MATERIAL PROVIDED
begin

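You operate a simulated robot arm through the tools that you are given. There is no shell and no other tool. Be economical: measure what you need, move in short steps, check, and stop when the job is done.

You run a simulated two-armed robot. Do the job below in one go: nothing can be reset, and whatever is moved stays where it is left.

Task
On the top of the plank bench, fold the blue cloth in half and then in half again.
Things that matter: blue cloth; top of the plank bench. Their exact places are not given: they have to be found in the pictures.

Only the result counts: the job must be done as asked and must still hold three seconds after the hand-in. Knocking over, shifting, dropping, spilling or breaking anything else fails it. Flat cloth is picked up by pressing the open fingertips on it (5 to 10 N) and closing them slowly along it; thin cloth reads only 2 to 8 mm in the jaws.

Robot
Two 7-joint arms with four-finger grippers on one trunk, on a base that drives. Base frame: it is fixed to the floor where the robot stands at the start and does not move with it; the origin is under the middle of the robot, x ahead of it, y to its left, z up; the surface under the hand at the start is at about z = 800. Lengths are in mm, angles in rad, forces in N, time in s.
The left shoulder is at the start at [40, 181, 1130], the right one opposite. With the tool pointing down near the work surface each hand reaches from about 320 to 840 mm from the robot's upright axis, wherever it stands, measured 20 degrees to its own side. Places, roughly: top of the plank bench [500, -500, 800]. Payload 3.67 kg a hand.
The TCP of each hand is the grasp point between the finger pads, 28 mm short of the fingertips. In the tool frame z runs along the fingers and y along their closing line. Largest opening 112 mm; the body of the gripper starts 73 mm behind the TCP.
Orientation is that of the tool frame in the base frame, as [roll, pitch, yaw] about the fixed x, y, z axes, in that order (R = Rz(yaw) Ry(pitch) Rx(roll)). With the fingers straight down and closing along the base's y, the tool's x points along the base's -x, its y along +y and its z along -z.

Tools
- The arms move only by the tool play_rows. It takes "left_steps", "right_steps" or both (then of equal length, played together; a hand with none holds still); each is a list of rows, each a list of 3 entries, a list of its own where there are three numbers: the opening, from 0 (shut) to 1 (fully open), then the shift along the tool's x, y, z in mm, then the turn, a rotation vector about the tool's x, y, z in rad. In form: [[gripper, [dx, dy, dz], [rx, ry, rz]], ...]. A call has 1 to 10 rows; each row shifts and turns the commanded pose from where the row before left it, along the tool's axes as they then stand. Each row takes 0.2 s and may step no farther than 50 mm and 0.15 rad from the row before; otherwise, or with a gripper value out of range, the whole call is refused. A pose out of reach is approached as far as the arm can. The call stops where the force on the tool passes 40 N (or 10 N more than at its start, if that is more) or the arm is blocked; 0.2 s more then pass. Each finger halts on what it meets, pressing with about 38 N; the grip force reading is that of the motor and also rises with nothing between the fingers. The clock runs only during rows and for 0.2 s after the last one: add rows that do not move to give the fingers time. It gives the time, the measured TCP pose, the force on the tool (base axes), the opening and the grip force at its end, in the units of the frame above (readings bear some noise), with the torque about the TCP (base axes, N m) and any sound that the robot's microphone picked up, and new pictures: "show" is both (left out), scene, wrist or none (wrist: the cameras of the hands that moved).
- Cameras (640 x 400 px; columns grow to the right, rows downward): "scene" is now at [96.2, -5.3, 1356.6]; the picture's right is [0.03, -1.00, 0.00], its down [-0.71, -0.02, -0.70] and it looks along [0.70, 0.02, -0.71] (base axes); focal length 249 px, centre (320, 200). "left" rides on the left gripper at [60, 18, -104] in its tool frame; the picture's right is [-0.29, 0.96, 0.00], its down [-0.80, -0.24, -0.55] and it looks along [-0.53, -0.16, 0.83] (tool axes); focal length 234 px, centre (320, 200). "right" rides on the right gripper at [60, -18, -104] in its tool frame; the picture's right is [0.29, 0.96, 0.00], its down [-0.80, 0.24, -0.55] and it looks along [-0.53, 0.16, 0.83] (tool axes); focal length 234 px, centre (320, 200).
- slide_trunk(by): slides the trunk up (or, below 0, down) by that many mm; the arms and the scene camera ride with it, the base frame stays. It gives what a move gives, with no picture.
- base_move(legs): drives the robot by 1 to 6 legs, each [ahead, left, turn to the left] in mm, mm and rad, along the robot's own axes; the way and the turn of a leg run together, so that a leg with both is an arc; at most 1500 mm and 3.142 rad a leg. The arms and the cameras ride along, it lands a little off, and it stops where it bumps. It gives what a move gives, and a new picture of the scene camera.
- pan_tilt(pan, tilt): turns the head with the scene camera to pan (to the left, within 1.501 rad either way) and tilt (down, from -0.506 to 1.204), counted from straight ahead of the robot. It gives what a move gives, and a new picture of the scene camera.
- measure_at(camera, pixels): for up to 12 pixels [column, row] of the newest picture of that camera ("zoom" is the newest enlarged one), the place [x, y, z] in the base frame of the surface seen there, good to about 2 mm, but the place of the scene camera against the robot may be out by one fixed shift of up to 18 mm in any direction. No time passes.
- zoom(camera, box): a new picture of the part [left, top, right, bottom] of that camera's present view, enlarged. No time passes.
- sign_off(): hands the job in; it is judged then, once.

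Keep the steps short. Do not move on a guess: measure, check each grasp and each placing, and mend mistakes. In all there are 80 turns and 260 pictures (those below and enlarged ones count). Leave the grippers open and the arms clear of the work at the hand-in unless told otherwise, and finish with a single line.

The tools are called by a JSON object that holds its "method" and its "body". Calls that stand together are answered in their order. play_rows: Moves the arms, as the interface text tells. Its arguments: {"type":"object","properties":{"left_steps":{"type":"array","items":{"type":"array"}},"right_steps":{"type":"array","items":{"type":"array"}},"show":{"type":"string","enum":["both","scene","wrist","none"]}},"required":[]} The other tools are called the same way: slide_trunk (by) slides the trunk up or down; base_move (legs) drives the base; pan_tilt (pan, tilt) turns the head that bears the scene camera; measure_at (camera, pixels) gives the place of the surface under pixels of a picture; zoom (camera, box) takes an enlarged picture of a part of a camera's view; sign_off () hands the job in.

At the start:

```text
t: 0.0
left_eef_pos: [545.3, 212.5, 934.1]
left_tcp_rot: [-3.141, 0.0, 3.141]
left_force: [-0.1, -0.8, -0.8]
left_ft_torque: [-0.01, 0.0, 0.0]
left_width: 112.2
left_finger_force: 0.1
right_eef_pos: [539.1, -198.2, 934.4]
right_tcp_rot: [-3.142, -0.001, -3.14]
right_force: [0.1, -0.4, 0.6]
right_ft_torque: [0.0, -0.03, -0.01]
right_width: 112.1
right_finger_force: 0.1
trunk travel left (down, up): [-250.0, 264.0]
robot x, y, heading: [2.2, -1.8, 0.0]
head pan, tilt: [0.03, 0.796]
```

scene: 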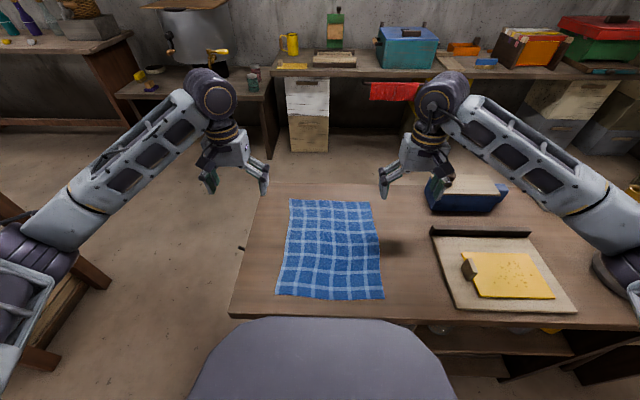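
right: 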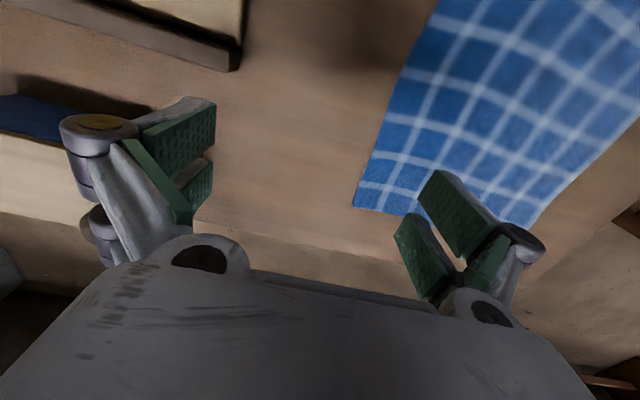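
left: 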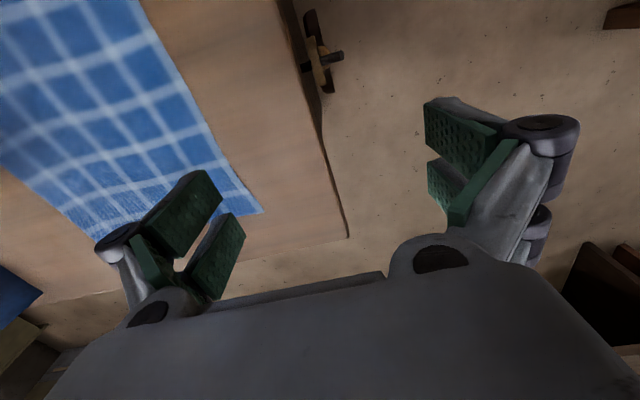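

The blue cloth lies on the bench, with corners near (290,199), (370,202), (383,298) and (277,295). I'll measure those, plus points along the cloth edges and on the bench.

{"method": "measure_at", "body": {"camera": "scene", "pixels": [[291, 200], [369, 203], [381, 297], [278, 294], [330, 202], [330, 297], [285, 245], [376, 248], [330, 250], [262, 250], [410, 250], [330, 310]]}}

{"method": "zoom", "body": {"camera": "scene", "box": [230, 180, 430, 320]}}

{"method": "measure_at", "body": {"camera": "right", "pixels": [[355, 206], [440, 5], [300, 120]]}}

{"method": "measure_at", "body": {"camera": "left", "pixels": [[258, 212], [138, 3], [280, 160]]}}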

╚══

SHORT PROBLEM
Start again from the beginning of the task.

end

SHORT PROBLEM
Return every line above in which the string "straight" occurs.

ANSWER TO THE PROBLEM
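Orientation is that of the tool frame in the base frame, as [roll, pitch, yaw] about the fixed x, y, z axes, in that order (R = Rz(yaw) Ry(pitch) Rx(roll)). With the fingers straight down and closing along the base's y, the tool's x points along the base's -x, its y along +y and its z along -z.
- pan_tilt(pan, tilt): turns the head with the scene camera to pan (to the left, within 1.501 rad either way) and tilt (down, from -0.506 to 1.204), counted from straight ahead of the robot. It gives what a move gives, and a new picture of the scene camera.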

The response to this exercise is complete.